Integrating the Yukawa Potential: Understanding the 3rd Step

[Breo]

Please, can anyone explain me the steps made in the resolution of this integral?

http://en.wikipedia.org/wiki/Common...wa_Potential:_The_Coulomb_potential_with_mass

 

[ChrisVer]

1st step: go to "spherical coordinates" and integrating out the \phi... u = \cos \theta
2nd step: Integrating wrt to u, will give a difference of e^{i~something} - e^{-i~something} \propto \sin (something). In fact I wouldn't ever write it in terms of sin...
3rd step: uses that he has two integrals one with the exponential with + and the other with the exponential with - ... then changes the integration variable of the one from k to -k, and gets this result.
4th step: factorizes the denominator.
5th step and then final: solves the (complex) integral

If you want to see a step in more details, you can ask for a specific one.

 

[Breo]

I actually get it with your points! Thank you very much!

 

[Muh. Fauzi M.]

1st step: go to "spherical coordinates" and integrating out the \phi... u = \cos \theta
2nd step: Integrating wrt to u, will give a difference of e^{i~something} - e^{-i~something} \propto \sin (something).

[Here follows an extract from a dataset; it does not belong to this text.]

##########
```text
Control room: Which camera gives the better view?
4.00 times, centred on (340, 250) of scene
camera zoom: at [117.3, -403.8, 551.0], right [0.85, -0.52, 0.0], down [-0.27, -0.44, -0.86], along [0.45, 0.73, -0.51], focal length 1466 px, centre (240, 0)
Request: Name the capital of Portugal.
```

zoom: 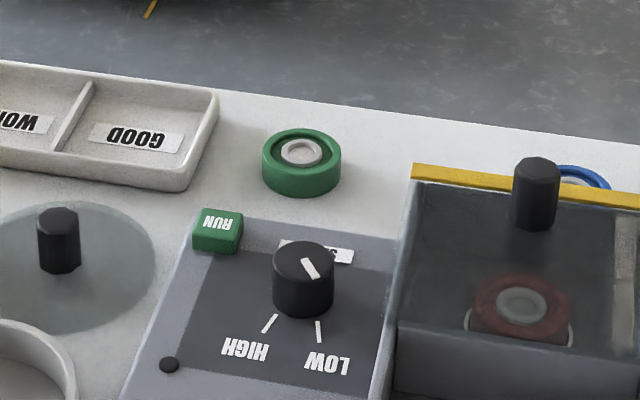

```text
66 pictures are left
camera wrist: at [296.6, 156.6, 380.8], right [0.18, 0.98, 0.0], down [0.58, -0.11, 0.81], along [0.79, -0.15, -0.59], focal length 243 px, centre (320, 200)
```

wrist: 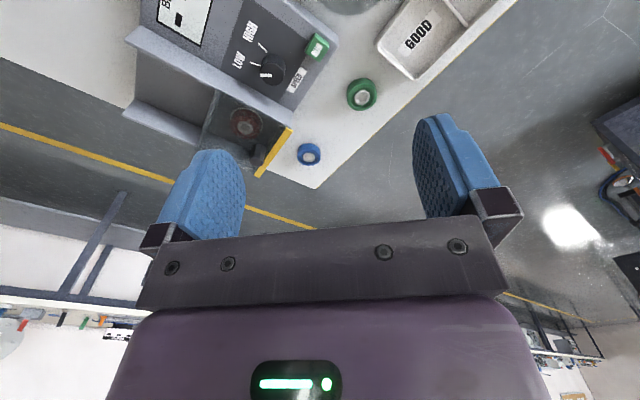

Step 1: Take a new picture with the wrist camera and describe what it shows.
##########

In fact I wouldn't ever write it in terms of sin...
3rd step: uses that he has two integrals one with the exponential with + and the other with the exponential with - ... then changes the integration variable of the one from k to -k, and gets this result.
4th step: factorizes the denominator.
5th step and then final: solves the (complex) integral

If you want to see a step in more details, you can ask for a specific one.

hello sir,
i can't get the 3rd step. is change the integration variable, change the value from k to -k in that term, including the dk -> d(-k)?

 

[ChrisVer]

i can't get the 3rd step. is change the integration variable, change the value from k to -k in that term, including the dk -> d(-k)?

like everytime you change your integration variable from x to y(x) what has to change is of course the differential, the integrand and the limits of the integral.